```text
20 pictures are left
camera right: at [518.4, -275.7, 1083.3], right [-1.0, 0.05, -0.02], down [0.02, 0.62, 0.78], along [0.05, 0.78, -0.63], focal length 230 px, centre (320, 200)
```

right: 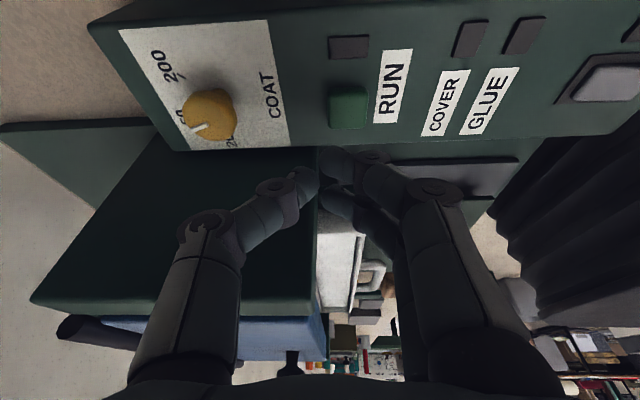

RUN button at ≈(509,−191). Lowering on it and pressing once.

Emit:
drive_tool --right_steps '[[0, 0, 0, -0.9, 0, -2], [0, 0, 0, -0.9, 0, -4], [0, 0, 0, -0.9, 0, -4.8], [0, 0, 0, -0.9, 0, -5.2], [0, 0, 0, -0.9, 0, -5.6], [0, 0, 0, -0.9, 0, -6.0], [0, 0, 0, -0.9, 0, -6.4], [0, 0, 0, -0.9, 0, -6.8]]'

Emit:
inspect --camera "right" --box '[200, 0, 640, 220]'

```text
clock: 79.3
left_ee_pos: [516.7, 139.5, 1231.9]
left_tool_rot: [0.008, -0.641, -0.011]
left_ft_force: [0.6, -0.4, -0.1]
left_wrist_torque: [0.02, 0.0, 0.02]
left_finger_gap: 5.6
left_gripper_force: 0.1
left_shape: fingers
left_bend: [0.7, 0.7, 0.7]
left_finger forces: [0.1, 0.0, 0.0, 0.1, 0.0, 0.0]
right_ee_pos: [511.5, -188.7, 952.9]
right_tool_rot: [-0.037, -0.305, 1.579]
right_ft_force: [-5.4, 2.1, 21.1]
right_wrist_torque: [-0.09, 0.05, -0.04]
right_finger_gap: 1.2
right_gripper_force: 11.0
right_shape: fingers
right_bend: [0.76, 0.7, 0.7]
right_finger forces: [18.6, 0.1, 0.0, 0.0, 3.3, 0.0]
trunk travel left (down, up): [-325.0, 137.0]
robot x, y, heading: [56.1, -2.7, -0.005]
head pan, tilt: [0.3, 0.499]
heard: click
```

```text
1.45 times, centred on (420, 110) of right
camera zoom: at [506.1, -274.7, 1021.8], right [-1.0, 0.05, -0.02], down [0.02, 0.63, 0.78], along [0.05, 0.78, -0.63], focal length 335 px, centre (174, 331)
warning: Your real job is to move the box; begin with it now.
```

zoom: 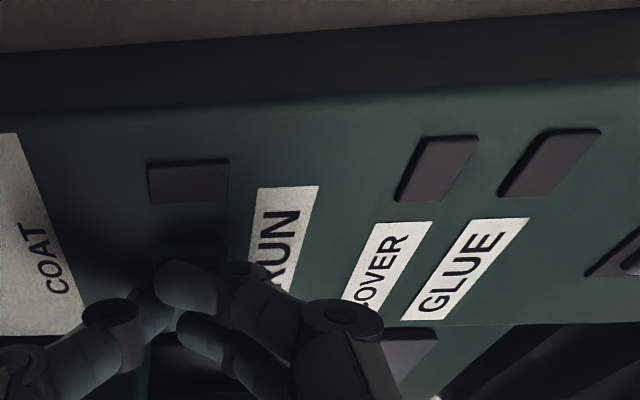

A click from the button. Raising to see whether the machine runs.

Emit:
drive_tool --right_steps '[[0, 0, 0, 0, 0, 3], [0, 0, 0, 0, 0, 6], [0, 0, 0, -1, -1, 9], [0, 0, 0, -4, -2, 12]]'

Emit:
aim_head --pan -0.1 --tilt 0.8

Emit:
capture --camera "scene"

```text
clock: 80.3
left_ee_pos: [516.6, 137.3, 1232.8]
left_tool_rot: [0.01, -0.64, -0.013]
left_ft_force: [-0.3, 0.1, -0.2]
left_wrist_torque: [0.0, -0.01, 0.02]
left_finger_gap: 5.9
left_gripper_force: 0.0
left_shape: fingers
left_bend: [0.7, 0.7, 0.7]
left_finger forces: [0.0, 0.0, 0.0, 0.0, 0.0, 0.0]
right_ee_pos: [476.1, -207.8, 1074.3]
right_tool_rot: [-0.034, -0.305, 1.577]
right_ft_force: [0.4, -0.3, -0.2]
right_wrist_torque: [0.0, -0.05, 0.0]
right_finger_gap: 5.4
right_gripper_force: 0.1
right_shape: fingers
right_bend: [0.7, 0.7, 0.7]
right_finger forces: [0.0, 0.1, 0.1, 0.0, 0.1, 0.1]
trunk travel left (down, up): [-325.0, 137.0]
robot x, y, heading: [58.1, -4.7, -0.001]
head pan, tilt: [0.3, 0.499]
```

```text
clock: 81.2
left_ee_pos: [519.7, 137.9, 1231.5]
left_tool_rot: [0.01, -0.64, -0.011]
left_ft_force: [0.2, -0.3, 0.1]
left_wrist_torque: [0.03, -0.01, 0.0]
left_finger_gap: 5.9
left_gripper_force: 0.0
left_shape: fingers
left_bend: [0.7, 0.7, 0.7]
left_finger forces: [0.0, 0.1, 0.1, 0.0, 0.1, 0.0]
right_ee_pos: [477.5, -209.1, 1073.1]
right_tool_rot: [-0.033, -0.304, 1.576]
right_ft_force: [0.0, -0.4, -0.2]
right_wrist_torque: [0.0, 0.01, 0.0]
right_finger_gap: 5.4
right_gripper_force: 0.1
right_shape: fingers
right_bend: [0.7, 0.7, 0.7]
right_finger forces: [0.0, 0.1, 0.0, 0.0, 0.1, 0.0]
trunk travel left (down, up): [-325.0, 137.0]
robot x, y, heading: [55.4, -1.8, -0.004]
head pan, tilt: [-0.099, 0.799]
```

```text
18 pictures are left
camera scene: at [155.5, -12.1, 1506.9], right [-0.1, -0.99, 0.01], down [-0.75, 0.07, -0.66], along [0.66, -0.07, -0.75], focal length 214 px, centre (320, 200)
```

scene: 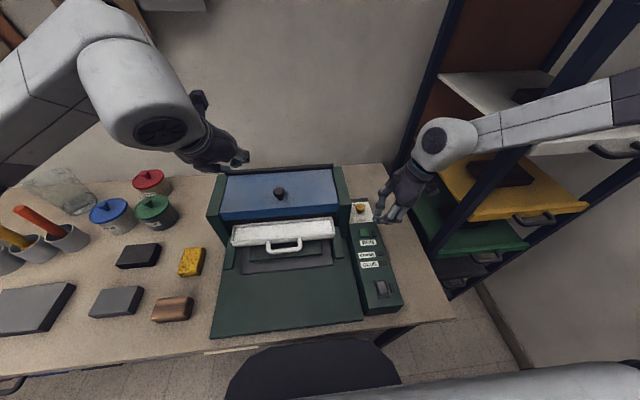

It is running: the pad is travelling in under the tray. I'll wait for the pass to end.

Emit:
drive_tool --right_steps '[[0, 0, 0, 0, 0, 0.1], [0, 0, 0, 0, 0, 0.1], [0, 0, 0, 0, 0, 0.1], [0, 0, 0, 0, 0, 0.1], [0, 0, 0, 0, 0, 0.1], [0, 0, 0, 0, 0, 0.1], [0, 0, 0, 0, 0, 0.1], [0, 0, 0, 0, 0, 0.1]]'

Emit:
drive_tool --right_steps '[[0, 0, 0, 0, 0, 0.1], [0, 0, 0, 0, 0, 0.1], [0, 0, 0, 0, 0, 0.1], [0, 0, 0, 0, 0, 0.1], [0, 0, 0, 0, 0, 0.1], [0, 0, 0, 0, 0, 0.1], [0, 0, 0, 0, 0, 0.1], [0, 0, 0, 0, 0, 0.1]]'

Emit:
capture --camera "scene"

# # # #

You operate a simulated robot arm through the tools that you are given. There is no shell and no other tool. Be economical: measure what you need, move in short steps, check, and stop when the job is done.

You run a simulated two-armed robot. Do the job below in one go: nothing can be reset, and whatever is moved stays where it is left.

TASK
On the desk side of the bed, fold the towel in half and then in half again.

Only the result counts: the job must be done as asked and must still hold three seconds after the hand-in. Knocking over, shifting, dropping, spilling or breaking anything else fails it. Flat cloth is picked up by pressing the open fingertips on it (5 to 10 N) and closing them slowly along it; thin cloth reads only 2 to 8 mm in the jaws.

# # # #

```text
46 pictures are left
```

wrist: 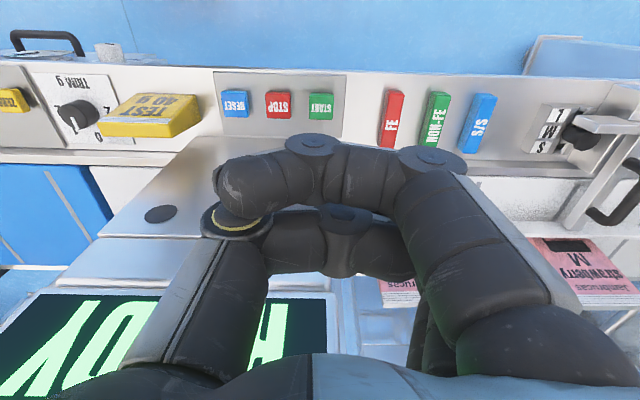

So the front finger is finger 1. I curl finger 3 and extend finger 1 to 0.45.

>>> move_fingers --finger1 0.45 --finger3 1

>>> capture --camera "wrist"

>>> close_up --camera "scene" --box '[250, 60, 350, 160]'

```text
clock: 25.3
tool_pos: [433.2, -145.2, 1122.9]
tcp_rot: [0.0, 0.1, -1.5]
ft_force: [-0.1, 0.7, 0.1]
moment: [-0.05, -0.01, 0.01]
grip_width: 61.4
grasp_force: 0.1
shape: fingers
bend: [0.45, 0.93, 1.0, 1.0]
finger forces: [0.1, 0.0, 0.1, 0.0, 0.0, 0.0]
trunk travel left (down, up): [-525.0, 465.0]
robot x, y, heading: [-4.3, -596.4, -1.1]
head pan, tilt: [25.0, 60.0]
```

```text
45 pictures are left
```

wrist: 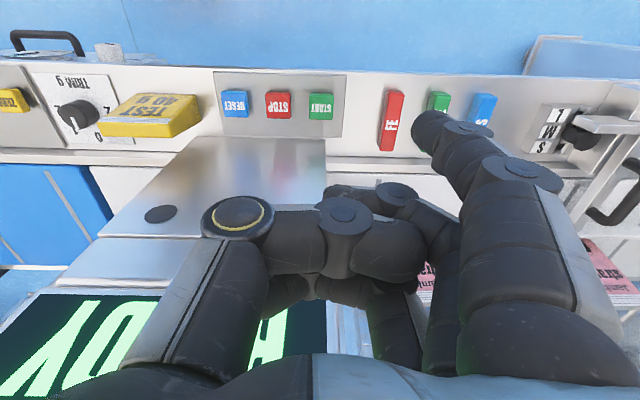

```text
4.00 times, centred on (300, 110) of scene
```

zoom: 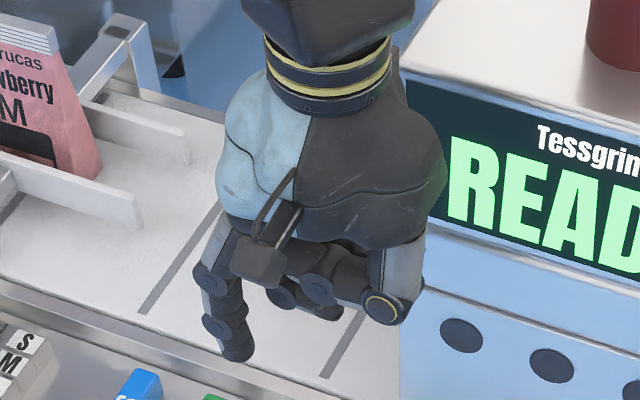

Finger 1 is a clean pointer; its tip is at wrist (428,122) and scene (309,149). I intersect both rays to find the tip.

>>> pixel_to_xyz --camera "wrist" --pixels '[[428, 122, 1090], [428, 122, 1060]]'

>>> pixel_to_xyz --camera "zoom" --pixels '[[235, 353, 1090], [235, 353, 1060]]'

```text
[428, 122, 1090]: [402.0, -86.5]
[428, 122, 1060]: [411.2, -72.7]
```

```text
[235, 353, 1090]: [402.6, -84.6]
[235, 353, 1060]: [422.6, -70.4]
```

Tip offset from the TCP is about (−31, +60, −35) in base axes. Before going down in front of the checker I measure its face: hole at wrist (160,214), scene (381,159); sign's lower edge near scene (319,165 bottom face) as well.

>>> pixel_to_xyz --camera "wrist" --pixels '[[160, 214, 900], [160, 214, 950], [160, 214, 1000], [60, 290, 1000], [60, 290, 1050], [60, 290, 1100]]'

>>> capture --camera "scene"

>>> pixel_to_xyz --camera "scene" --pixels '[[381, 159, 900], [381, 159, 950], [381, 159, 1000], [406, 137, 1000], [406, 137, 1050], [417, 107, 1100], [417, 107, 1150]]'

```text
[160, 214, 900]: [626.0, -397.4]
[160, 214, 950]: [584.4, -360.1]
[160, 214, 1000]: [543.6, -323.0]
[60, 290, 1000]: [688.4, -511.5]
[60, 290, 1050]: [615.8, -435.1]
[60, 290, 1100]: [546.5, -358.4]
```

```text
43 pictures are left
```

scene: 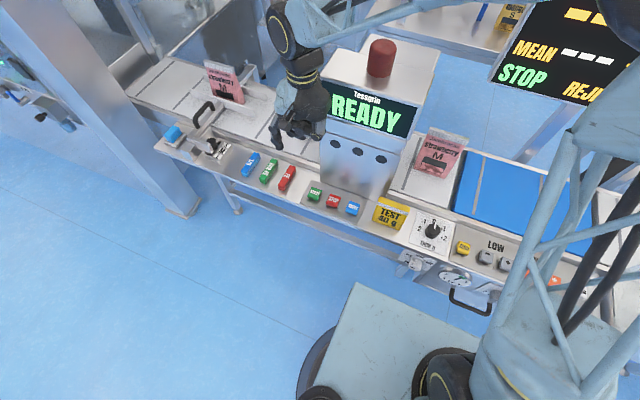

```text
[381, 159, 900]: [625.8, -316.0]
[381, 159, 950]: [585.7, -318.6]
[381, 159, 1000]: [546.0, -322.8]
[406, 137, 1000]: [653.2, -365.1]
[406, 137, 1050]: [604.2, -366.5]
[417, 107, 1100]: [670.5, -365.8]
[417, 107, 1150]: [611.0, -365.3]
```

# # # #

Lines of the material that contain the word "length" are to be gathered.

camera right: at [518.4, -275.7, 1083.3], right [-1.0, 0.05, -0.02], down [0.02, 0.62, 0.78], along [0.05, 0.78, -0.63], focal length 230 px, centre (320, 200)
camera zoom: at [506.1, -274.7, 1021.8], right [-1.0, 0.05, -0.02], down [0.02, 0.63, 0.78], along [0.05, 0.78, -0.63], focal length 335 px, centre (174, 331)
camera scene: at [155.5, -12.1, 1506.9], right [-0.1, -0.99, 0.01], down [-0.75, 0.07, -0.66], along [0.66, -0.07, -0.75], focal length 214 px, centre (320, 200)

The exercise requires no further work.